Balanced equation: $\mathrm{C2H4O + H2O \rightarrow C2H6O2}$
Given: 3.0 moles of C₂H₄O and 5.0 moles of H₂O.
Stoichiometry: 1:1 between C₂H₄O and H₂O.
Limiting reagent:
- Since the ratio is 1:1, the substance with fewer moles will limit. Here, C₂H₄O has 3.0 mol and can react with at most 3.0 mol H₂O.
- H₂O is in excess (5.0 mol available).
Product formed: ethylene glycol produced equals the amount of limiting reactant in moles, i.e., 3.0 mol.
Water consumed: 3.0 mol (to produce 3.0 mol C₂H₆O₂).
Water remaining (excess): 5.0 − 3.0 = 2.0 mol.
Excess reactant mass (water): $m{H2O,excess} = 2.0 \text{ mol} \times 18.0\ \text{g/mol} = 36\ \text{g}.$
Product amount: $n{C2H6O2} = 3.0 \text{ mol}.$

Balanced equation: $\mathrm{Li2O + H2O \rightarrow 2\ LiOH}$
Given masses: 80.0 g H₂O and 65.0 g Li₂O.
Molar masses (approximate, for calculation):
- $M(H_2O) \approx 18.015\ \text{g/mol}$
- $M(Li_2O) \approx 29.88\ \text{g/mol}$
- $M(LiOH) \approx 23.95\ \text{g/mol}$
Convert to moles:
- $n(H_2O) = \frac{80.0}{18.015} \approx 4.44\ \text{mol}$
- $n(Li_2O) = \frac{65.0}{29.88} \approx 2.18\ \text{mol}$
Stoichiometry: 1 Li₂O reacts with 1 H₂O (1:1). Limiting reagent is the one with fewer moles: Li₂O (2.18 mol) is limiting; water is in excess.
Excess reagent remaining (H₂O):
- Moles remaining = $n(H2O) - n(Li2O) = 4.44 - 2.18 \approx 2.26\ \text{mol}$
- Mass remaining = $m(H_2O,excess) = 2.26\ \text{mol} \times 18.015\ \text{g/mol} \approx 40.8\ \text{g}.$
Amount of LiOH produced:
- From the equation, 1 Li₂O yields 2 LiOH. So
  $n(LiOH) = 2 \times n(Li_2O) = 2 \times 2.18 \approx 4.36\ \text{mol}.$
- Mass of LiOH produced:
  $m(LiOH) = n(LiOH) \times M(LiOH) \approx 4.36\ \text{mol} \times 23.95\ \text{g/mol} \approx 104.4\ \text{g}.$
Summary: Li₂O is the limiting reagent; ~40.8 g of H₂O remain in excess; ~104.4 g of LiOH can be produced.

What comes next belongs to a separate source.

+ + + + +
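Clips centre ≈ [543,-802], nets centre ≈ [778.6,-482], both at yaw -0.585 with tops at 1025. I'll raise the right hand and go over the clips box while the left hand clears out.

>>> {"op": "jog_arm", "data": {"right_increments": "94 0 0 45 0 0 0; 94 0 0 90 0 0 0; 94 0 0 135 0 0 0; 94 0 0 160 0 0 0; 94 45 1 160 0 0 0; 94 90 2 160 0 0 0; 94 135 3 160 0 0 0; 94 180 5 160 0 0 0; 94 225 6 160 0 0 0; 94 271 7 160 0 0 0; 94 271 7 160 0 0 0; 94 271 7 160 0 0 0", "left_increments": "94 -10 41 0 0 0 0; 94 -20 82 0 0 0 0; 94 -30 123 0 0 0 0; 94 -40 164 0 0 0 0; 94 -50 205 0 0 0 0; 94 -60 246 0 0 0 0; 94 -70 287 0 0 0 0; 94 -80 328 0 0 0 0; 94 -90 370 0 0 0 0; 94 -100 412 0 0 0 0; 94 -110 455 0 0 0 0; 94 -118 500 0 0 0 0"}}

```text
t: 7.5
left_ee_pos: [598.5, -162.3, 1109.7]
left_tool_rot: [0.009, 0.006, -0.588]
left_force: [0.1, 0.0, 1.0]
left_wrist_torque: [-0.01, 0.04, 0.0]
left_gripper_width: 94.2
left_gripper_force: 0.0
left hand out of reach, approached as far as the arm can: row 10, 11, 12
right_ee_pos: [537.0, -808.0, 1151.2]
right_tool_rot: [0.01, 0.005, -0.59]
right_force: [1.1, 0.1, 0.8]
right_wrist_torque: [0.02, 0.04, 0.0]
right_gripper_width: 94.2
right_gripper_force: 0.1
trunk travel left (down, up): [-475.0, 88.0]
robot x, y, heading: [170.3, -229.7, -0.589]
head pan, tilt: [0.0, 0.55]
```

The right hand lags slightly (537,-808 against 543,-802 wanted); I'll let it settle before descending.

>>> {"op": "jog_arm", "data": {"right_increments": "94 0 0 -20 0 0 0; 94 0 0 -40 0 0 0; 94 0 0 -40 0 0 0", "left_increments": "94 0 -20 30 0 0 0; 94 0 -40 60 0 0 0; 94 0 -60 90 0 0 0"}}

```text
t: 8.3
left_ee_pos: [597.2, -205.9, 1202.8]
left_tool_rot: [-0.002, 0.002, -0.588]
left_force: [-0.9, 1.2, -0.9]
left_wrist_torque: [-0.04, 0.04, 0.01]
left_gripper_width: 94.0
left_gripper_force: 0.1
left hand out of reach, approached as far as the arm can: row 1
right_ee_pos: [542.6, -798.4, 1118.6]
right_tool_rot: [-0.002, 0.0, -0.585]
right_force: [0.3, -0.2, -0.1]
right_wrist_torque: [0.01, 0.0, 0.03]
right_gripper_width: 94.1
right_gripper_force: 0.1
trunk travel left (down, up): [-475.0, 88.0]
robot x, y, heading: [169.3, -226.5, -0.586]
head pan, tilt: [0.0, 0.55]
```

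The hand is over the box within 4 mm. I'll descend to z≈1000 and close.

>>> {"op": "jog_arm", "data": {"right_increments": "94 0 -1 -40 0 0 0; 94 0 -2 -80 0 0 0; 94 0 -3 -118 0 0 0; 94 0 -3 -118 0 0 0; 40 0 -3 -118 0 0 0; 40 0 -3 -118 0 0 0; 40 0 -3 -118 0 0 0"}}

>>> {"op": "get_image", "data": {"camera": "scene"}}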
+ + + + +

Always start with a balanced equation and read the question to see what amounts are given (moles vs grams).
Convert grams to moles before comparing to stoichiometric ratios.
The limiting reagent determines the maximum amount of product that can be formed.
The excess reagent is what remains after the reaction goes to completion with the limiting reagent.
The total product amount is computed from the mole ratio tied to the limiting reagent, not the total amount of all reactants.
Practical implications: in real-world processes, controlling feed ratios affects yield, cost, and waste; nitrogen is often assumed in excess due to its abundance in air, while other reactants may be the limiting ones depending on supply and purity.

Balanced reaction general form: $aA + bB \rightarrow \text{products}$
Limiting condition check: compare $\frac{nA}{a}$ and $\frac{nB}{b}$ ; the smaller value indicates the limiting reagent.
Product amount from limiting reagent (when the limiting reactant is A): $n{Product} = \left( \frac{\text{stoich coefficient of Product with A}}{a} \right) \times nA^{(lim)}$
Excess reagent remaining (if B is excess): $nB^{\text{remaining}} = nB^{(initial)} - \left( \frac{b}{a} \times n_A^{(lim)} \right)$
Mass from moles: $m = n \times M$
Use accurate molar masses for precise calculations; approximate values are fine for quick checks.